La protection de l’ordre et de la sécurité publics

Les technologies de l’information et de la communication augmentent le risque de diffusion de contenus illicites, tels que ceux incitant à la haine raciale, à la discrimination, à la violence ou à la criminalité. L’exercice de la liberté d’expression sur internet peut également affecter certaines catégories de personnes vulnérables. Le développement de la cybercriminalité constitue un autre risque lié à l’essor du numérique. La volonté du législateur français de réprimer la consultation habituelle de sites terroristes procède à cet égard de la volonté d’étendre la lutte contre le terrorisme sur internet, dont le rôle dans la radicalisation des individus est souvent souligné. En outre, l’essor du numérique crée de nouveaux risques pour la sûreté et la sécurité, dès lors que les bases de données qui sont constituées sont susceptibles d’être piratées et corrompues par des agressions extérieures. Il ne faut pas croire que le système éducatif se trouve prémuni contre ces dérives. Rappelons simplement que les mêmes règles, à savoir les mêmes droits et obligations des utilisateurs, s’y appliquent.
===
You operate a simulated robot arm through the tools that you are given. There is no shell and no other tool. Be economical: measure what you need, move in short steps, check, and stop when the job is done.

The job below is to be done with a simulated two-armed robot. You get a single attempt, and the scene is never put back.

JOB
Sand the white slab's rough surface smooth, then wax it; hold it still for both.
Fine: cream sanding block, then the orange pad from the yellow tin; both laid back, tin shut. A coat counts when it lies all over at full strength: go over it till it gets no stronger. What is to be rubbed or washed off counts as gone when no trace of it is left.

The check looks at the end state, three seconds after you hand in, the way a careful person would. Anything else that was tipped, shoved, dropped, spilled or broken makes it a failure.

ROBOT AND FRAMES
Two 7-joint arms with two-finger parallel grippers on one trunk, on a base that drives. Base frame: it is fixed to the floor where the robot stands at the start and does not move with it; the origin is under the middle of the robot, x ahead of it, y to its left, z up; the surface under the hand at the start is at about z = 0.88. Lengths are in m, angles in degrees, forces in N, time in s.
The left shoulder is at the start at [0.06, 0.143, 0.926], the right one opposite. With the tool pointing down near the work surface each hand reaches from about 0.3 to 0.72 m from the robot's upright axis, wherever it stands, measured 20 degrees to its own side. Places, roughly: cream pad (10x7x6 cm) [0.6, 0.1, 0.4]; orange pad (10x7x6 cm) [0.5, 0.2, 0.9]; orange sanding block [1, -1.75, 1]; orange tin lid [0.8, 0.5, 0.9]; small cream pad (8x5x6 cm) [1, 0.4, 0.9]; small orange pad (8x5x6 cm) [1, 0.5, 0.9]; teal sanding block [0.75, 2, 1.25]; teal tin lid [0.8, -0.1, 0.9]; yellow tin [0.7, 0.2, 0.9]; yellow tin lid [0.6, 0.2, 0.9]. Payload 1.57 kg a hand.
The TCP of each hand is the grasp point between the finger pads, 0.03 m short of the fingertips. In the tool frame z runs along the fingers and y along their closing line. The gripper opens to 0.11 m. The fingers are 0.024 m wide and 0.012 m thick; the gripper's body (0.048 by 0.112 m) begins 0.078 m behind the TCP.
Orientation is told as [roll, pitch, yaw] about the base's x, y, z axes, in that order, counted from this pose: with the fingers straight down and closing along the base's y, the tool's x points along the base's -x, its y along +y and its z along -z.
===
Le droit au respect de la vie privée et familiale

Les facilités de publication en ligne engendrent des effets potentiellement néfastes pour la réputation des individus. Les données qui font "apparaître, directement ou indirectement, les origines raciales ou ethniques, les opinions politiques, philosophiques ou religieuses, ou l’appartenance syndicale" ou sont relatives à la santé ou la vie sexuelle d’une personne (cf. art. 9 Code civil et loi du 6 janvier 1978), sont à cet égard particulièrement sensibles, dès lors que leur traitement est susceptible de faciliter la surveillance ou le contrôle généralisé des individus ou de servir des intérêts privés, professionnels, commerciaux, voire purement malveillants. Le traitement et la diffusion des données personnelles, qui sont devenues le moteur de l’économie numérique, font ainsi peser un risque marqué pour la vie privée des personnes.

Le numérique accroit les conditions du respect des obligations déontologiques pour les agents publics

La loi du 20 avril 2016 relative à la déontologie et aux droits et obligations des fonctionnaires établit un nouvel article 25 au Titre 1 du statut général des fonctionnaires en imposant le respect de six obligations à savoir :

  1. "le fonctionnaire exerce ses fonctions avec dignité, impartialité, intégrité et probité" ;
  2. "dans l’exercice de ses fonctions il est tenu à l’obligation de neutralité. Le fonctionnaire exerce ses fonctions dans le respect du principe de laïcité. À ce titre il s’abstient notamment de manifester, dans l’exercice de ses fonctions, ses opinions religieuses" ; 
  3. "le fonctionnaire traite de façon égale toutes les personnes et respecte leur liberté de conscience et leur dignité";
  4. le devoir de réserve[9] s’ajoute également parmi les obligations nées de la jurisprudence, tout comme :
  5. le devoir de loyauté et de loyalisme[10] ;
  6. le devoir d’honneur et de moralité[11].

Enfin il existe une obligation spécifique qui pèse sur les seuls agents du ministère de l’Éducation nationale, à savoir un devoir d’engagement et d’exemplarité qui fait l’objet de l’article 1er de la loi n° 2019-791 du 26 juillet 2019 relative à l’école de la confiance qui édicte que "l’engagement et l’exemplarité des personnels de l’éducation nationale confortent leur autorité dans la classe et l’établissement et contribuent au lien de confiance qui doit unir les élèves et leur famille au service public de l’éducation. Ce lien implique le respect des élèves et de leur famille à l’égard des professeurs, de l’ensemble des personnels et de l’institution scolaire".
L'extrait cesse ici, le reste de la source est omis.